◆ PASSAGE GIVEN:
Up-thread, you wrote:
i also think it would take a much more delicate and time-consuming operation to uproot the gate, unharmed, and set it in orbit still functioning...
Assuming this is the case, one possible explanation is that the Wraith are too busy feeding, warring amongst themselves, and hibernating to bother turning every stargate on every planet in the galaxy into a spacegate when chances are most Pegasus civilizations will suffer a major culling before attaining space travel anyways. The spacegates serve only as an added security measure for hibernating Wraith hives. This is perhaps optional, too, because I don't remember the stargate on the planet with the hive in "Underground" being in space-though I suppose that particular hive might not have been hibernating as Sheppard's team and the Genii thought but making a quick stop to feed. Or something. Was the thing covered in vegetation like the one in "Rising"?

◆ DATA PROVIDED:
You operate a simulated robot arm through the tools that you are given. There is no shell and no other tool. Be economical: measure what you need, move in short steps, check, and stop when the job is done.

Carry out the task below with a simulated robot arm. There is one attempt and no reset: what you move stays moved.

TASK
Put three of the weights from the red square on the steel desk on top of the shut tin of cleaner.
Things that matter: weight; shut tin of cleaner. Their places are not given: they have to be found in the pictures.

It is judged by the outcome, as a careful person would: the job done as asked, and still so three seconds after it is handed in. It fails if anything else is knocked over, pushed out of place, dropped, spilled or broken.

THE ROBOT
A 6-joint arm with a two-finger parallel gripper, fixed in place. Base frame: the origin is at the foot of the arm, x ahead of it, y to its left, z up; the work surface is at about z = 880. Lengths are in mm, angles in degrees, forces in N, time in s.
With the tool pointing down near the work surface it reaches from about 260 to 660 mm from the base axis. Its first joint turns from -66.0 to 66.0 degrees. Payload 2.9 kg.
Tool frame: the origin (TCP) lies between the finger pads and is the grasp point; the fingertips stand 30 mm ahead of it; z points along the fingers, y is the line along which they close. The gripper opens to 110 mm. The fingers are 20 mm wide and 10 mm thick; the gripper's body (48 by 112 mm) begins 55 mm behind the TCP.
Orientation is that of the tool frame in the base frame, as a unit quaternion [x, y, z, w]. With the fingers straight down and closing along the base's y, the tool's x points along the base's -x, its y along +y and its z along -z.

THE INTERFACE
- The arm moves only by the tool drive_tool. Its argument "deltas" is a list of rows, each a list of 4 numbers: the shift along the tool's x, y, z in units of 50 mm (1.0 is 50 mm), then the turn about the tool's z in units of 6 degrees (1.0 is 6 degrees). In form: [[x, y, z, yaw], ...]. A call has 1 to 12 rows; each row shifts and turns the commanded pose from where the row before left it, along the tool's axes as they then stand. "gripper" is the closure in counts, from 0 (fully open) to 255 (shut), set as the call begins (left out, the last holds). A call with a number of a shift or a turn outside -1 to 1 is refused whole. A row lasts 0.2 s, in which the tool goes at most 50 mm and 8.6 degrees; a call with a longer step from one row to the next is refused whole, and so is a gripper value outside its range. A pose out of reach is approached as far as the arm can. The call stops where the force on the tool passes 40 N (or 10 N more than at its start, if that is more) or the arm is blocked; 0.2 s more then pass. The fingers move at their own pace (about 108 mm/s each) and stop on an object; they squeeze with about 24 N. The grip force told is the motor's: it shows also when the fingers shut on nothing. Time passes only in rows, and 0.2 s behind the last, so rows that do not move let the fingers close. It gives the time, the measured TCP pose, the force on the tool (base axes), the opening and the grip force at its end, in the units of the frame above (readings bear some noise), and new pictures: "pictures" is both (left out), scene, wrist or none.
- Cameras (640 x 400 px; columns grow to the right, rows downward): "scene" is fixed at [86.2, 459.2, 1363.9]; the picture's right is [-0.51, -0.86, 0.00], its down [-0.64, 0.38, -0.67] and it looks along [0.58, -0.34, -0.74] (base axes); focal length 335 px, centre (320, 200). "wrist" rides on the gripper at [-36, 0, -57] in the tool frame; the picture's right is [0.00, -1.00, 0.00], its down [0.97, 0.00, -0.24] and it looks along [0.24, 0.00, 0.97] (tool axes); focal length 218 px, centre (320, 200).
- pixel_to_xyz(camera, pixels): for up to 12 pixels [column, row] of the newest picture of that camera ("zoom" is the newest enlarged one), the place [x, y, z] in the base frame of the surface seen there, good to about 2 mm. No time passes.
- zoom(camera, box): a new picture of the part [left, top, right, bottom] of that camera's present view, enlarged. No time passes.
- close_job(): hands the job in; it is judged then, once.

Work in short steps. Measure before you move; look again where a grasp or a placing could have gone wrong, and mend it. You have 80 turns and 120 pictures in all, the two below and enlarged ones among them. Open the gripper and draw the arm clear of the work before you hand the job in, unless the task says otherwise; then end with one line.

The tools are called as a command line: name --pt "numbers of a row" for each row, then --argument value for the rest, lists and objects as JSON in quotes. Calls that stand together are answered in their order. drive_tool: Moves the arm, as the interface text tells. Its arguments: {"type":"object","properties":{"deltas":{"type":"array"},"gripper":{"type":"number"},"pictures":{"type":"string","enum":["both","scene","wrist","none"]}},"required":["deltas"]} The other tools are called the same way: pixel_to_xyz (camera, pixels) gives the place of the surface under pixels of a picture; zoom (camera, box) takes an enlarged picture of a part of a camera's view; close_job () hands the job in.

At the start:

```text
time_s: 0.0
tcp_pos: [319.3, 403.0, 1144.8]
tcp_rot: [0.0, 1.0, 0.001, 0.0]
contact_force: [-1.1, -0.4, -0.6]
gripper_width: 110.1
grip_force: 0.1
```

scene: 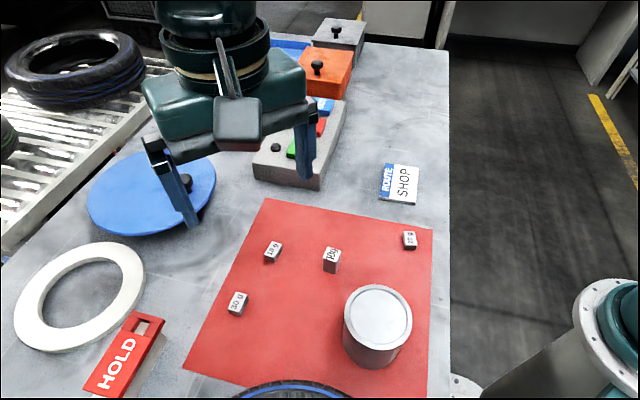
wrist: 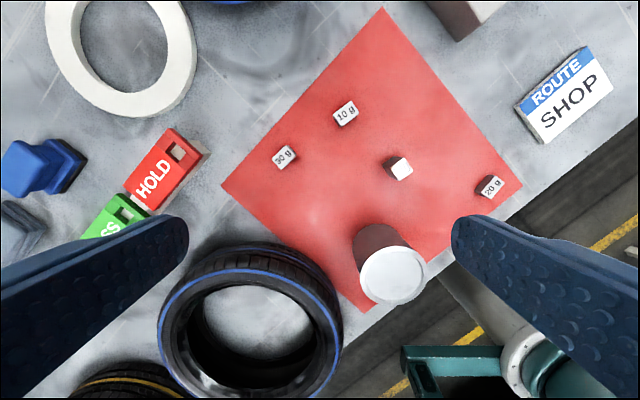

◆ CHALLENGES:
a) Beginning with the line that contains "Orientation is that" and ending with the line that contains "- The arm moves", repeat exactly those lines and no others. Give them as a JSON list of strings, one for each line, with blank lines left out.
b) How does the passage given go on? Write the next part.

◆ THE RESPONSES:
a)
[
  "Orientation is that of the tool frame in the base frame, as a unit quaternion [x, y, z, w]. With the fingers straight down and closing along the base's y, the tool's x points along the base's -x, its y along +y and its z along -z.",
  "THE INTERFACE",
  "- The arm moves only by the tool drive_tool. Its argument \"deltas\" is a list of rows, each a list of 4 numbers: the shift along the tool's x, y, z in units of 50 mm (1.0 is 50 mm), then the turn about the tool's z in units of 6 degrees (1.0 is 6 degrees). In form: [[x, y, z, yaw], ...]. A call has 1 to 12 rows; each row shifts and turns the commanded pose from where the row before left it, along the tool's axes as they then stand. \"gripper\" is the closure in counts, from 0 (fully open) to 255 (shut), set as the call begins (left out, the last holds). A call with a number of a shift or a turn outside -1 to 1 is refused whole. A row lasts 0.2 s, in which the tool goes at most 50 mm and 8.6 degrees; a call with a longer step from one row to the next is refused whole, and so is a gripper value outside its range. A pose out of reach is approached as far as the arm can. The call stops where the force on the tool passes 40 N (or 10 N more than at its start, if that is more) or the arm is blocked; 0.2 s more then pass. The fingers move at their own pace (about 108 mm/s each) and stop on an object; they squeeze with about 24 N. The grip force told is the motor's: it shows also when the fingers shut on nothing. Time passes only in rows, and 0.2 s behind the last, so rows that do not move let the fingers close. It gives the time, the measured TCP pose, the force on the tool (base axes), the opening and the grip force at its end, in the units of the frame above (readings bear some noise), and new pictures: \"pictures\" is both (left out), scene, wrist or none."
]

b)
Now that I think about it, the Wraith probably don't want the humans to get too isolated. Space travel or any other challenge to Wraith power would be a big no-no, but other technological advancements and cultural exchange would allow humans to proliferate throughout Pegasus, living longer and healthier lives. The Wraith would love that, of course.
On a somewhat related note, I recently watched "Rising" with a friend of mine and noticed an odd protrusion on the spacegate. Perhaps where the stargate was once affixed to the ground?
Regarding the Athosians and stargate exploration, either Teyla's people are very brave and/or an extensive record of safe addresses was left by the advanced race they used to be. That is, if "the city of the ancestors" refers not to the Ancients but to the Athosians as they were before the Wraith drove them to a nomadic lifestyle. I never could figure out which it was.